## STATED GOAL
Your task is to print the material below exactly as presented. Use JSON: a list with one string for each line that is not empty.

## SUPPLIED DATA
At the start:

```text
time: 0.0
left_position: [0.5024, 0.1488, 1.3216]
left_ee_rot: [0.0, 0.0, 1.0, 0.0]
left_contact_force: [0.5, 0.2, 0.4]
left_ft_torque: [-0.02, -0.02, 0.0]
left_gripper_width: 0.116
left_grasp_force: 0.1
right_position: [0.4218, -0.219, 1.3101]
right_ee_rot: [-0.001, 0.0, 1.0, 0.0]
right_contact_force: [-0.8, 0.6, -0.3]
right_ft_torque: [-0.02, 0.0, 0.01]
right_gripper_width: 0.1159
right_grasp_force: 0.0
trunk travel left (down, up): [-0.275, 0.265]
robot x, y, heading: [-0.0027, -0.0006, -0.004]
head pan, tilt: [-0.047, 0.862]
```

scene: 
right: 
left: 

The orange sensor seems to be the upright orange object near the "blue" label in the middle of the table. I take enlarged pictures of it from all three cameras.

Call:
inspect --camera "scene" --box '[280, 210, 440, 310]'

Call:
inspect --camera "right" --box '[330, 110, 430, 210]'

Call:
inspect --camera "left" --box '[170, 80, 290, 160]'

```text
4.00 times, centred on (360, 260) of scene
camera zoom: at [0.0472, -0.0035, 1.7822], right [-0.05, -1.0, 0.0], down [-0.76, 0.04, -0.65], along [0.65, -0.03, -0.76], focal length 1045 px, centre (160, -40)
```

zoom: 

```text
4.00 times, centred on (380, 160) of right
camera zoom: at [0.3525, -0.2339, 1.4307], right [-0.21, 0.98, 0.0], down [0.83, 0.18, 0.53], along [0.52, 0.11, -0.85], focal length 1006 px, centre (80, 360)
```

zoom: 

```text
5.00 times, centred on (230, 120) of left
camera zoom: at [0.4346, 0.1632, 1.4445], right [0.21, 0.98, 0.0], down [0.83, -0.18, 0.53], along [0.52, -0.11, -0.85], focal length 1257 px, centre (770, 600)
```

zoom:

## THE OUTPUT
[
  "At the start:",
  "```text",
  "time: 0.0",
  "left_position: [0.5024, 0.1488, 1.3216]",
  "left_ee_rot: [0.0, 0.0, 1.0, 0.0]",
  "left_contact_force: [0.5, 0.2, 0.4]",
  "left_ft_torque: [-0.02, -0.02, 0.0]",
  "left_gripper_width: 0.116",
  "left_grasp_force: 0.1",
  "right_position: [0.4218, -0.219, 1.3101]",
  "right_ee_rot: [-0.001, 0.0, 1.0, 0.0]",
  "right_contact_force: [-0.8, 0.6, -0.3]",
  "right_ft_torque: [-0.02, 0.0, 0.01]",
  "right_gripper_width: 0.1159",
  "right_grasp_force: 0.0",
  "trunk travel left (down, up): [-0.275, 0.265]",
  "robot x, y, heading: [-0.0027, -0.0006, -0.004]",
  "head pan, tilt: [-0.047, 0.862]",
  "```",
  "scene: ",
  "right: ",
  "left: ",
  "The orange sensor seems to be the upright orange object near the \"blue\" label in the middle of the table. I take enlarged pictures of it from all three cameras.",
  "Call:",
  "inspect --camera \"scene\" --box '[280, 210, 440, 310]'",
  "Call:",
  "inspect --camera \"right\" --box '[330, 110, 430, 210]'",
  "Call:",
  "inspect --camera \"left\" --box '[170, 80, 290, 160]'",
  "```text",
  "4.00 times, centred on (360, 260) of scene",
  "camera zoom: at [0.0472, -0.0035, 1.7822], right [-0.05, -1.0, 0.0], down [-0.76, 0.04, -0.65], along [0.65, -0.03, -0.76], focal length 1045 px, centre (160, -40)",
  "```",
  "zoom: ",
  "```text",
  "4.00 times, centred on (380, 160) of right",
  "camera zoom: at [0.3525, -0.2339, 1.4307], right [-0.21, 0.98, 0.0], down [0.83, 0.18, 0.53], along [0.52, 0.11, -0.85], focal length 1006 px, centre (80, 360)",
  "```",
  "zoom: ",
  "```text",
  "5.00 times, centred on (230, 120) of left",
  "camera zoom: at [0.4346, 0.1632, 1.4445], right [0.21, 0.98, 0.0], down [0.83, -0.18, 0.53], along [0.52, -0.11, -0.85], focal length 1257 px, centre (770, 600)",
  "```",
  "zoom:"
]